The combination of intended and unintended consequences, and legal and illegal immigration, is transforming American society. Using the U.S. Census Bureau’s data collected in March 2007, the Center for Immigration Studies reported, in part:

  • The nation’s immigrant population (legal and illegal) reached a record of 37.9 million in 2007.
  • Immigrants account for 1 in 8 U.S. residents, the highest level in eighty years. In 1970 it was 1 in 21; in 1980 it was 1 in 16; and in 1990 it was 1 in 13.
  • Overall, nearly one in three immigrants is an illegal alien. Half of Mexican and Central American immigrants and one-third of South American immigrants are illegal.
  • Of adult immigrants, 31 percent have not completed high school, compared to 8 percent of natives.

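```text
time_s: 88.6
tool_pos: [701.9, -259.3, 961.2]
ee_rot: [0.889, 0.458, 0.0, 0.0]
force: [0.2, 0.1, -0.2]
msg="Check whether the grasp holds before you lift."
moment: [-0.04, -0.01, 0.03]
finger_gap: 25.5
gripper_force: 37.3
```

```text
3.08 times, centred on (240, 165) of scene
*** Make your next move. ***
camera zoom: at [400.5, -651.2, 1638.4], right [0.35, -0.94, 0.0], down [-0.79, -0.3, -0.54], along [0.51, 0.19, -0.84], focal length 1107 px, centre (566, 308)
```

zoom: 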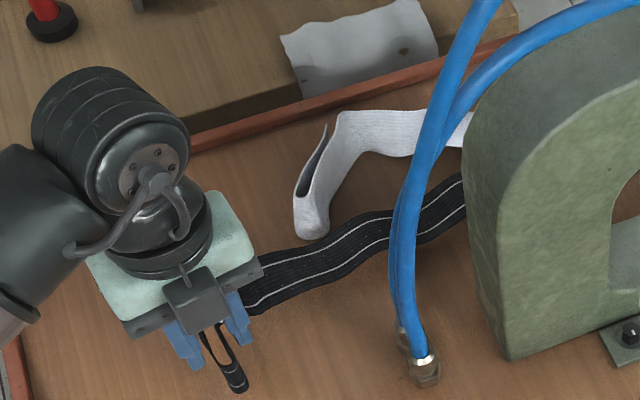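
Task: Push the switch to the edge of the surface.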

Since 2000, immigration increased the number of workers without a high school diploma by 14 percent, and all other workers by 3 percent.
  • The proportion of immigrant-headed households using at least one major welfare program is 33 percent, compared to 19 percent for native households.
  • The poverty rate for immigrants and their U.S.-born children (under 18) is 17 percent, nearly 50 percent higher than the rate for natives and their children.
  • 34 percent of immigrants lack health insurance, compared to 13 percent of natives. Immigrants and their U.S.-born children account for 71 percent of the increase in the uninsured since 1989.
  • Immigration accounts for virtually all of the national increase in public school enrollment over the last two decades. In 2007, there were 10.8 million school-age children from immigrant families in the United States.